Утром на масленице он приехал к одному священнику, жившему в отдаленной части города, и спросил его, когда можно будет приобщиться Святых Христовых Тайн? Тот посоветовал было дождаться первой недели поста, потом, увидев его смятение, согласился исповедовать его в церкви в четверг.
Тем временем Гоголь отказался от всякой литературной деятельности. Погруженный в книги исключительно духовного содержания, он решил назначить себе аскезу, еще более строгую, чем предписывает церковный устав. Даже Масленицу он посвятил говению. Борясь с неприятными ощущениями в желудке, он ел все меньше и меньше: несколько ложек овсяного супа на воде или капустного рассола, кусочек просфоры, стакан воды. Его уже шатало от изнеможения, а он все еще считал себя обжорою. Ночью он старался спать как можно меньше, чтобы не поддаться дьявольскому искушению снов. Он написал письмо матери, умоляя ее молиться за него: «Мне так всегда бывает сладко в те минуты, когда вы обо мне молитесь! О, как много делает молитва матери!» [614]
В четверг, 7 февраля, он явился в церковь еще до заутрени, исповедался, причастился, пал ниц и много плакал. С. П. Шевыреву, навестившему его в тот же самый день, Гоголь показался столь изнуренным и мрачным, что он умолял его на коленях принять хоть какую-нибудь пищу, но Гоголь утверждал, что не голоден. Потом, словно под каким-то внушением, он поехал на извозчике в Преображенскую больницу, чтобы навестить там юродивого, «божьего человека» Ивана Яковлевича Корейшу, который пользовался в обществе известностью и доверием. Подъехав к воротам больницы, он не вошел в них, а принялся ходить взад и вперед по снегу, долго стоял на одном месте на ветру, опять сел в сани и велел ехать домой. Что ожидал он услышать из уст ясновидца? Подтверждение требований отца Матвея? Или, наоборот, опровержения, которое, освободив его от всяких оков, вернуло бы его к жизни и литературному творчеству?
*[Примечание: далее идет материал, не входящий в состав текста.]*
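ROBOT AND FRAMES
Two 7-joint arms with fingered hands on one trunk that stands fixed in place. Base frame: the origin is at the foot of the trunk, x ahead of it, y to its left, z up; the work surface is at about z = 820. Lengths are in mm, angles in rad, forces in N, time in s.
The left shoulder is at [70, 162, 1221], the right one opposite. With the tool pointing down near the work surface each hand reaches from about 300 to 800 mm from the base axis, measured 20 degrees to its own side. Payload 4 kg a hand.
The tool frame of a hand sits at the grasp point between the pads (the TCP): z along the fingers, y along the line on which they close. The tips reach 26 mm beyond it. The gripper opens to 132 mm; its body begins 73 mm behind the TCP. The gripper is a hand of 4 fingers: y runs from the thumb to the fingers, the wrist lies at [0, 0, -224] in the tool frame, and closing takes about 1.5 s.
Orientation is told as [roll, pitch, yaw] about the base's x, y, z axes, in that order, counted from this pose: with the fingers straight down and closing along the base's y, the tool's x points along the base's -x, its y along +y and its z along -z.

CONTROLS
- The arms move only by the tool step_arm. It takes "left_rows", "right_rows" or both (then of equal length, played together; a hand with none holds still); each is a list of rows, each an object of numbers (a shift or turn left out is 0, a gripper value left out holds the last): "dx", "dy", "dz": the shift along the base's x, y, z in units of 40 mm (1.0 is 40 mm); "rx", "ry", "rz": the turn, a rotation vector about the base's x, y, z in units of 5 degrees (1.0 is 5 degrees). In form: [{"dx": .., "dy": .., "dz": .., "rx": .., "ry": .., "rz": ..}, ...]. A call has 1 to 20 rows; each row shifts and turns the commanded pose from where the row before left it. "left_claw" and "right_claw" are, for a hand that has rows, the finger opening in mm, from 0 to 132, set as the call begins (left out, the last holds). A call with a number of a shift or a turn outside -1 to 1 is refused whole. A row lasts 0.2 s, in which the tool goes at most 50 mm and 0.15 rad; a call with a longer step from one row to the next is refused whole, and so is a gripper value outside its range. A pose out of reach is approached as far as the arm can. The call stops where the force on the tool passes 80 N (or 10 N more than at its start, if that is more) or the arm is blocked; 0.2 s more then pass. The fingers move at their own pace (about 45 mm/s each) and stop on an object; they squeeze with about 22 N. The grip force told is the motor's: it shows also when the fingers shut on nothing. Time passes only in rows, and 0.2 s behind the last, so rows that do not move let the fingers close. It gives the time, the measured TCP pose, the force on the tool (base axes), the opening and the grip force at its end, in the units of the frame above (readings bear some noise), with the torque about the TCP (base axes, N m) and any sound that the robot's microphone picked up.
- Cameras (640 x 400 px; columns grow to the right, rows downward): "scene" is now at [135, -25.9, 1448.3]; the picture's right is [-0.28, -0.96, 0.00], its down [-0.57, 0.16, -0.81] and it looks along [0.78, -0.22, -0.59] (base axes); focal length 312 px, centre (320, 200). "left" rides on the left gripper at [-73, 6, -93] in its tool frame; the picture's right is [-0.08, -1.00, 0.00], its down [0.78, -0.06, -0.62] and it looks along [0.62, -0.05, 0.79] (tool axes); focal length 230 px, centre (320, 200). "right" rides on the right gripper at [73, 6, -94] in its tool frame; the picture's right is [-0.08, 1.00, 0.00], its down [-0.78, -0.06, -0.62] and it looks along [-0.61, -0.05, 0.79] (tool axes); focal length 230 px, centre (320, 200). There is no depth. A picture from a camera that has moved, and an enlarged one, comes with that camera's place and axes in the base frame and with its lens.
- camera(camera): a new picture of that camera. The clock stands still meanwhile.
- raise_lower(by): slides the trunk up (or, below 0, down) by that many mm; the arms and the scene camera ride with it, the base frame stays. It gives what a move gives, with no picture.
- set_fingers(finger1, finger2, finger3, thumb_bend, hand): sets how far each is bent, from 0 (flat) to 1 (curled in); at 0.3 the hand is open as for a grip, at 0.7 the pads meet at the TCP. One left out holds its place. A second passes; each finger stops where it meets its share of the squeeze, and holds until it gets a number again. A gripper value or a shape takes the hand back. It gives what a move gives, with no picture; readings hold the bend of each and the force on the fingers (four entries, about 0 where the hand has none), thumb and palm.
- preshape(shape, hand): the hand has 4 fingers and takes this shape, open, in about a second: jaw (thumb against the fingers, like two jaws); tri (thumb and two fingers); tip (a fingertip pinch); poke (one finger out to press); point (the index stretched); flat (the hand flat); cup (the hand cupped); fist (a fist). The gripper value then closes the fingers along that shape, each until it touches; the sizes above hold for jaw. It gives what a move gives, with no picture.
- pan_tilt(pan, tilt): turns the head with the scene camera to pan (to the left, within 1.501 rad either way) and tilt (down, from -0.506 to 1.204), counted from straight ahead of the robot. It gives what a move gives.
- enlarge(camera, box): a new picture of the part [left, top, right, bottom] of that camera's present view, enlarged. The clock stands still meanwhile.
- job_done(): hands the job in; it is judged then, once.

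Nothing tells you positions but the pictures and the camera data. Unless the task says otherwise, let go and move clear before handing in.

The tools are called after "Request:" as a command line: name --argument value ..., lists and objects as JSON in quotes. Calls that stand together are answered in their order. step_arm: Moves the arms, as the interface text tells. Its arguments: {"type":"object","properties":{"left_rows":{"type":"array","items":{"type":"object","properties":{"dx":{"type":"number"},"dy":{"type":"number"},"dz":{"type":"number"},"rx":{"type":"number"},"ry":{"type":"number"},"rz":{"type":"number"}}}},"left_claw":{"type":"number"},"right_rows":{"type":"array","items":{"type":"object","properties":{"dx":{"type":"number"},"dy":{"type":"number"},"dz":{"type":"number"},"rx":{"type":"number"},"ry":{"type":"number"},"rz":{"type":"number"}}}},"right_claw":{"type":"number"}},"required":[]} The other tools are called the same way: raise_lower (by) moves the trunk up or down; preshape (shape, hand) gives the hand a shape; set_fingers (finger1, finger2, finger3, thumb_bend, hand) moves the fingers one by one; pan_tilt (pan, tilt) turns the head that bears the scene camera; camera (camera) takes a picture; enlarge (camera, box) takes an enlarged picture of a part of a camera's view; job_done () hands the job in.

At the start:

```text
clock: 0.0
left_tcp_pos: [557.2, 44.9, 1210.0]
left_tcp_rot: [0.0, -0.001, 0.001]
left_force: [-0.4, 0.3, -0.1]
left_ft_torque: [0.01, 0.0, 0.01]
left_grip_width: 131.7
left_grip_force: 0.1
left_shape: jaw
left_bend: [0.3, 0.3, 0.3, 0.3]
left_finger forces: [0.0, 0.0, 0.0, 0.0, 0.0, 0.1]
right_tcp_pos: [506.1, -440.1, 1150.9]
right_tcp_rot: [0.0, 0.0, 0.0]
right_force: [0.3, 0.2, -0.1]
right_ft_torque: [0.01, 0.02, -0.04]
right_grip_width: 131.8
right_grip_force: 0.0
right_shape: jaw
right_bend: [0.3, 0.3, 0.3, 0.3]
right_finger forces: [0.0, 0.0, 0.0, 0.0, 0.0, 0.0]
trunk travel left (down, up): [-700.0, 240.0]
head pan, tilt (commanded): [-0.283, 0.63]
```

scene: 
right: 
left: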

По возвращении у него был такой потерянный вид, что граф Толстой уговорил его посоветоваться с его домашним врачом, доктором Иноземцевым. Тот, несколько озадаченный, в конце концов нашел, что у него катар кишок, и посоветовал ему спиртные натирания живота, лавровишневую воду и ревенные пилюли по случаю долго продолжавшегося запора. Не доверяя столь грубым материальным средствам, Гоголь предпочел лечиться молитвами перед иконами на коленях, а образов в доме графа Толстого было достаточно.
В ночь с пятницы 8-го на субботу 9 февраля он, изнеможенный, без сил, дремал на диване, когда услышал какой-то загробный голос. Лежа в полутьме с широко открытыми глазами, он испытал такое чувство, словно он уже умер, страшно закричал, разбудил слугу и послал его за священником. Когда явился заспанный приходской священник, Гоголь ему объяснил, что он страдает той же болезнью, что и его отец, что он почитает себя уже умирающим, и что он просит снова его причастить, потому что недавнее причащение не принесло мира его душе. Священник, видя, что мнимый умирающий сумел подняться, чтобы его принять, заверил его, что он напрасно так чрезмерно беспокоится, что не настал еще для него час думать о кончине. Поддавшись на время уговорам, Гоголь решил снова лечь и задремать. Но в воскресенье, 10 февраля, он призвал к себе графа А. П. Толстого и попросил его отдать некоторые свои сочинения, после своей смерти, митрополиту московскому Филарету (Дроздову), с тем, чтобы столь высокая духовная особа решила, что должно быть напечатано, а что нет: «Пусть он зачеркнет без всякой жалости то, что ему покажется ненужным!» Граф отказался от этого поручения, чтобы он не счел себя серьезно больным, чтобы отклонить от него всякую мысль о смерти.